IONE, Washington – The train lumbers through forests, skirting a highway, crossing over and then running alongside the Pend Oreille River. Using a microphone, a woman recounts the history of the area, the cadence of her speech matching the pace of travel.
On the left, an abandoned cement factory. To the right, the remains of a town. Over there is where logs used to float down the river. The train stops, suspended above the Box Canyon Dam, and the passengers peer at the sparkling water below.
“This type of stuff is always sad, you have a big boom and then it’s all gone,” Debra Shepherd said of both the train and the local history.
Shepherd was among 380 people Sunday to board the North Pend Oreille Valley Lions Excursion Train, a 10-mile scenic ride north of Spokane that has been in operation for the past 35 years.
The ride will close at the end of October.
The reason for the closure is twofold: No commercial freight travels on the track the train uses, making it too expensive to maintain, and more stringent federal railroad bridge inspection requirements are cost-prohibitive.
“Stopping the train rides is a huge trickle-down effect on everyone,” said Kelly Driver, the manager of the Port of Pend Oreille. “We don’t like the fact that it has to be done.”
Driver said the Port of Pend Oreille can’t justify maintaining the tracks; the estimate for the new bridge inspections alone was $100,000, she said. Although the tracks will no longer be maintained, Driver said, they won’t be abandoned.
She said the line would have closedeven had the federal government not changed the requirements.
“Do we feel horrible? Yes, we do,” Driver said.
Dick Norton, a member of Ione’s Lions Club board, said the ticket proceeds from the train are donated to local organizations – including the fire department, the school district and a local theater.
About 11,000 people ride the train each fall, generating about $40,000 for the local community, Norton said.
“It’s problematic for a great many people,” said Tara Leininger, the mayor of Metaline Falls and the director of the Cutter Theater. “We knew it was coming. So there really is no blame or anger in that.”
Halfway through each 90-minute ride, Cutter Theater actors board the train and “hold up” the passengers. The donated money, Leininger said, brings in $8,000 per year for the theater.

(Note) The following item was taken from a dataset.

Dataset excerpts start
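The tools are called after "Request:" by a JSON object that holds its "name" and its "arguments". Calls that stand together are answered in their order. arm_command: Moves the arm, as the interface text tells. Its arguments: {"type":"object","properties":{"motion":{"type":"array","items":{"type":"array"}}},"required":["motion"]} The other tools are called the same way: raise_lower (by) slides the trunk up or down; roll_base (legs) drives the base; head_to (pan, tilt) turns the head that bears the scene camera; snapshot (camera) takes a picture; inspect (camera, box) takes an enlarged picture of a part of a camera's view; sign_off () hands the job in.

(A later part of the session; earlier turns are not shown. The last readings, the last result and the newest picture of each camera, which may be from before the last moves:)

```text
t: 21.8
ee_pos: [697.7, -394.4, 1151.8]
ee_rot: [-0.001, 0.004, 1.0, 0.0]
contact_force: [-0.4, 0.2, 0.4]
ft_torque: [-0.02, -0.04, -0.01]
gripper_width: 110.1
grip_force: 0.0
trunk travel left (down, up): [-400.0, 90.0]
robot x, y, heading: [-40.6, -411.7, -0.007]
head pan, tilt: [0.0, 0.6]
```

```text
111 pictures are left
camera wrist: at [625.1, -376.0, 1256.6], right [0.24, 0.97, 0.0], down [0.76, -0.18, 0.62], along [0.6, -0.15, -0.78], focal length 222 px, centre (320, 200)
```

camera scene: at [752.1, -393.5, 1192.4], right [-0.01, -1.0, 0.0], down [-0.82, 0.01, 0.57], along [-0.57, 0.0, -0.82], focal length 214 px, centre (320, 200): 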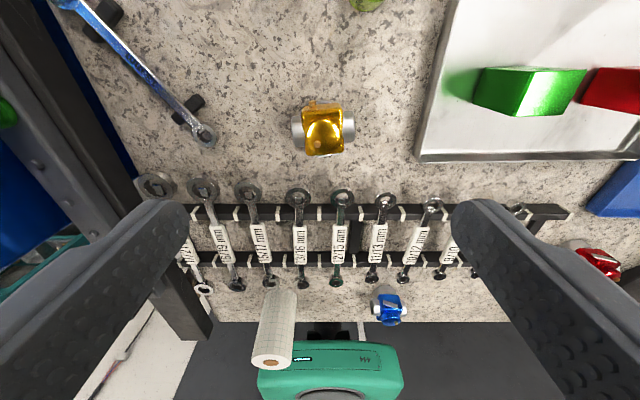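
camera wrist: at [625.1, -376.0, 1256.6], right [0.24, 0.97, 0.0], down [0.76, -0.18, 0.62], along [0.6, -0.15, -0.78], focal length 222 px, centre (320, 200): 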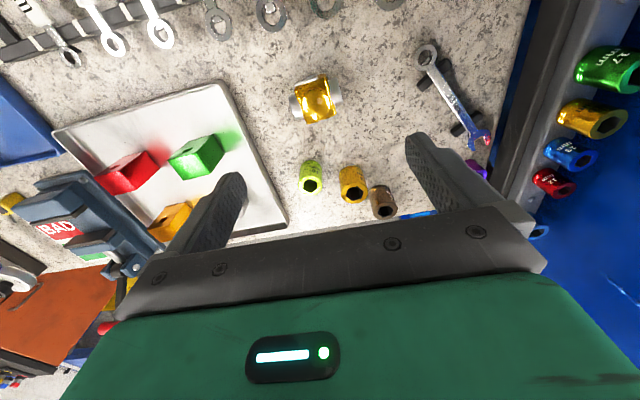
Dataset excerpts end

The theater’s yearly operating budget is $80,000, she said.
“We have been on a financial decline for a number of years,” she said.
Between 2006 and 2014, the Lions Club donated $31,500 to the local fire district, said John Rumelhart, the district’s administrative assistant. That money is mostly used to buy equipment, he said.
Over the years, proceeds from the train rides have bought an ice rescue sled and a roof saw and have helped pay for two ambulances and other things.
Nancy Lotze, the superintendent of the Selkirk School District, said the club donates between $10,000 and $15,000 to the district annually. Last year, $3,500 of that money was used to pay for referees at high school sporting events because ticket sales to the games couldn’t cover the cost.
“The school district will be impacted in multiple ways,” she said.
Although the train will no longer run between Ione and Metaline Falls, Norton said there’s a chance the annual ride could move to Newport. The Newport Rotary Club and the Ione Lions Club are discussing a partnership to keep the ride going.
Another potential option is for the current track to be maintained via grant money or other private funding, said Driver, of the Port of Pend Oreille. The Pend Oreille River Tourism Alliance is investigating that possibility.
The ride started in 1981. At the time, it featured a single flat car with chicken wire along the sides. Now there are seven cars, pulled by an locomotive leased from the Port of Pend Orielle. The last ride is Oct. 23, but rides have been sold out for months.
Tuyen Nguyen rode the train Sunday with his family. He said he loved the scenery and the peaceful pace of the train. But it was undercut with a sense of melancholy.
“What do these folks do now if all the businesses are gone?” he said. “We wish we’d come up here more often.”
This story has been updated to reflect the fact that all rides until the last day have been sold out for months.